Seorang saksi mata mengatakan para anggota jamaah sedang menyelesaikan shalat Jumat di masjid ketika sebuah bom meledak. Sekitar 40 lelaki bersenjata berdiri di luar masjid dengan mobil jip dan melepaskan tembakan dari berbagai arah saat orang-orang mencoba melarikan diri.
"Mereka menembaki orang-orang saat mereka meninggalkan masjid," ujar seorang penduduk setempat yang kerabatnya berada di tempat kejadian. "Mereka juga menembaki ambulans," jelasnya.
Menyerang masjid akan menjadi perubahan taktik bagi milisi Sinai, yang biasanya menyerang tentara dan polisi dan gereja-gereja Kristen.
Saluran berita Arabiya dan beberapa sumber lokal mengatakan beberapa anggota jamaah beraliran Sufi, yang oleh kelompok-kelompok seperti ISIS dijadikan target karena mereka menghormati para wali dan tempat-tempat suci, yang bagi milisi Islamis sama saja dengan penyembahan berhala.
Kelompok milisi juga menyerang suku-suku setempat beserta milisi mereka karena bekerja sama dengan tentara dan polisi sehingga kelompok milisi menganggap mereka sebagai penghianat.
Cabang Sinai adalah salah satu cabang ISIS yang masih ada, setelah runtuhnya kekhalifahan yang diumumkan sendiri di Suriah dan Irak pascakekalahan militer oleh pasukan yang didukung AS.
Menurut sumber kantor kepresidenan dan televisi pemerintah, Presiden Abdel Fattah al-Sisi, mantan komandan angkatan bersenjata yang menghadirkan dirinya sebagai benteng pertahanan terhadap militansi Islam, mengadakan pertemuan darurat dengan menteri pertahanan dan menteri dalam negeri serta kepala intelijen segera setelah serangan tersebut.

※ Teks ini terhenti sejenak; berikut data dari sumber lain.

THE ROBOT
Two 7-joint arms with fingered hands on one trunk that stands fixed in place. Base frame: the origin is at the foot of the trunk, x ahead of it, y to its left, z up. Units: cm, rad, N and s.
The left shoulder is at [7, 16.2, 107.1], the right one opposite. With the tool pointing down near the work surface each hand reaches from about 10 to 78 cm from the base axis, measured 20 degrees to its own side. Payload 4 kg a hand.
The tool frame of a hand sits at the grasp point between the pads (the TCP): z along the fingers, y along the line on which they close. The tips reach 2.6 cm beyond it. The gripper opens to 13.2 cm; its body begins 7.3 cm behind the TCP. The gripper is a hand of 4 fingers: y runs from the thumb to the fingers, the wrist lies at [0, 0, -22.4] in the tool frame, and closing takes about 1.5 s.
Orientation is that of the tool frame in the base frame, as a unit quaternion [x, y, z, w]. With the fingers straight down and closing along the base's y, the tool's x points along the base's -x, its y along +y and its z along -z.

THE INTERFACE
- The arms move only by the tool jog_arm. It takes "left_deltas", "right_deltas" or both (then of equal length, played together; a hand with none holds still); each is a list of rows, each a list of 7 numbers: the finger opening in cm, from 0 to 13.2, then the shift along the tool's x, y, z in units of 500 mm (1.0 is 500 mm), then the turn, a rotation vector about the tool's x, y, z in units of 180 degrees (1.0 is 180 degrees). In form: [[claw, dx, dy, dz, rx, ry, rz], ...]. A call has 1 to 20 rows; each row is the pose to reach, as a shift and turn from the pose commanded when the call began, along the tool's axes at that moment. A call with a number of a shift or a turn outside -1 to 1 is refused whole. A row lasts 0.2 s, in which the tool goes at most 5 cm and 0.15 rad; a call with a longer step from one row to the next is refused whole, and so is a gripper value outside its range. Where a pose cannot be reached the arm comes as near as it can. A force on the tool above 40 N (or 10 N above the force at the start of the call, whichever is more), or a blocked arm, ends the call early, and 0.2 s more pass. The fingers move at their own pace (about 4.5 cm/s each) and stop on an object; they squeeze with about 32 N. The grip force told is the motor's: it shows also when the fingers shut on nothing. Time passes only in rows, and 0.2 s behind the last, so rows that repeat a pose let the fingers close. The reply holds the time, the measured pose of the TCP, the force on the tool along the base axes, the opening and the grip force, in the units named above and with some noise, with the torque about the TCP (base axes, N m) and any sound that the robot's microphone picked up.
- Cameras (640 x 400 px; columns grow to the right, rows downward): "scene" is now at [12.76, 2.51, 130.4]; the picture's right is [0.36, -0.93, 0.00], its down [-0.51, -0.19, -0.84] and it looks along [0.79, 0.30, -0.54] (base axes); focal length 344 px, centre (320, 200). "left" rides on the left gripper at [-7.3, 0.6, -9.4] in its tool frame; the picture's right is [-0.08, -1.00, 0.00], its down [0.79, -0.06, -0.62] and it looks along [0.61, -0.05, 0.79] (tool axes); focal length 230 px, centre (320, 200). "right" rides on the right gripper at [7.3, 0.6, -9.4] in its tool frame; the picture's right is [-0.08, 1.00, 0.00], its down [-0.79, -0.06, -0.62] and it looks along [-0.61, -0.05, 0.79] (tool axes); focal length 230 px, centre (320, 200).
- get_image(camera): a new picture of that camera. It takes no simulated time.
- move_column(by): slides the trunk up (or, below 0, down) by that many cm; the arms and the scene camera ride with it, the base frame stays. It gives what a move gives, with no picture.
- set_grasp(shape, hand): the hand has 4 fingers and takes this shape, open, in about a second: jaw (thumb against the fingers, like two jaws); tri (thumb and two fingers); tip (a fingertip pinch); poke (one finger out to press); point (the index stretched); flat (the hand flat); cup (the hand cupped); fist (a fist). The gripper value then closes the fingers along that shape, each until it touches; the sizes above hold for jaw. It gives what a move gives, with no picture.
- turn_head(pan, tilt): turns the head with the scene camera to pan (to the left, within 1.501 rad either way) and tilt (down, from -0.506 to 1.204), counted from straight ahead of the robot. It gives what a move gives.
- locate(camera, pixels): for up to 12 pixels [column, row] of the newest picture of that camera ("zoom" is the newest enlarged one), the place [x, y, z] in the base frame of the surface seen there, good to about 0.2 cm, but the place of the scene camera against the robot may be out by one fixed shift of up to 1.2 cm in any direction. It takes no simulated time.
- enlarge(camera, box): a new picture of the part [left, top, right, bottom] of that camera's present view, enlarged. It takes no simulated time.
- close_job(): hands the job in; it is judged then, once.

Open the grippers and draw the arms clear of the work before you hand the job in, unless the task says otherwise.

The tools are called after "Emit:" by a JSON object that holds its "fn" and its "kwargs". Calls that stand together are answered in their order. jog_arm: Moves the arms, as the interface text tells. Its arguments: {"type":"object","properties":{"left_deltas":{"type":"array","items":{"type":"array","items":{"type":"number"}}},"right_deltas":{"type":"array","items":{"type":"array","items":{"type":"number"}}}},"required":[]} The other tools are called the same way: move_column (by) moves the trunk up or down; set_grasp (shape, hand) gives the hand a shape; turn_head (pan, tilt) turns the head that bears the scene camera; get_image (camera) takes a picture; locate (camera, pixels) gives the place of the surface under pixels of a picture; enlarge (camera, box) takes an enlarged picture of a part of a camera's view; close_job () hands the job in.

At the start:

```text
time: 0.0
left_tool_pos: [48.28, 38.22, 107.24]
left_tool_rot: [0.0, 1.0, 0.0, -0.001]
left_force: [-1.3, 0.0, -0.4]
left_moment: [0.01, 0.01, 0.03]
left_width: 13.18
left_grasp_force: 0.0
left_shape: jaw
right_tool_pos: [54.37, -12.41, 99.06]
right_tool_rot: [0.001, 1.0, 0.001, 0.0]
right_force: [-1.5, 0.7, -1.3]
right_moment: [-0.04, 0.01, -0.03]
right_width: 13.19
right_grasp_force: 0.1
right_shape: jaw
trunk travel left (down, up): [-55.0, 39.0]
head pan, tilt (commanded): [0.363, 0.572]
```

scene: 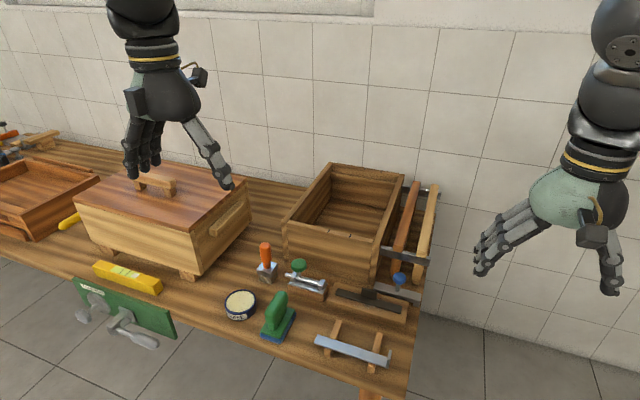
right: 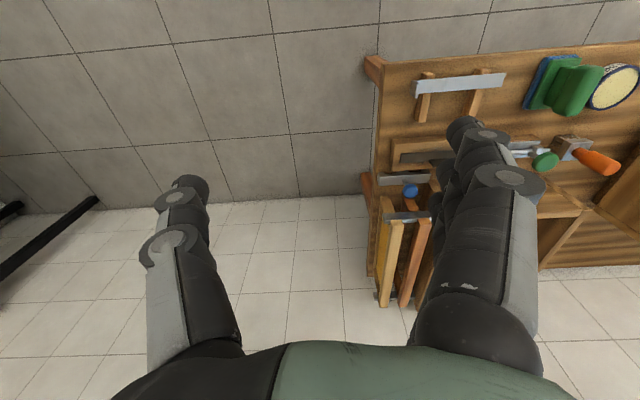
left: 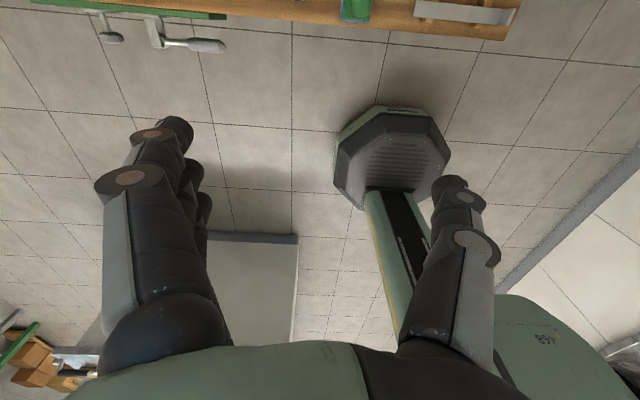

Keamanan telah lama menjadi salah satu sumber utama dukungan publik bagi mantan jenderal tersebut, yang diperkirakan akan mencalonkan kembali pada pemilihan awal tahun depan untuk masa jabatan empat tahun berikutnya.
Dia berjanji serangan itu tidak akan luput dari hukuman.
"Keadilan akan ditegakkan terhadap semua pihak yang berpartisipasi, memberikan kontribusi, mendukung, mendanai, atau menghasut serangan pengecut ini," demikian Sisi dalam sebuah pernyataan. (Antara/Reuters)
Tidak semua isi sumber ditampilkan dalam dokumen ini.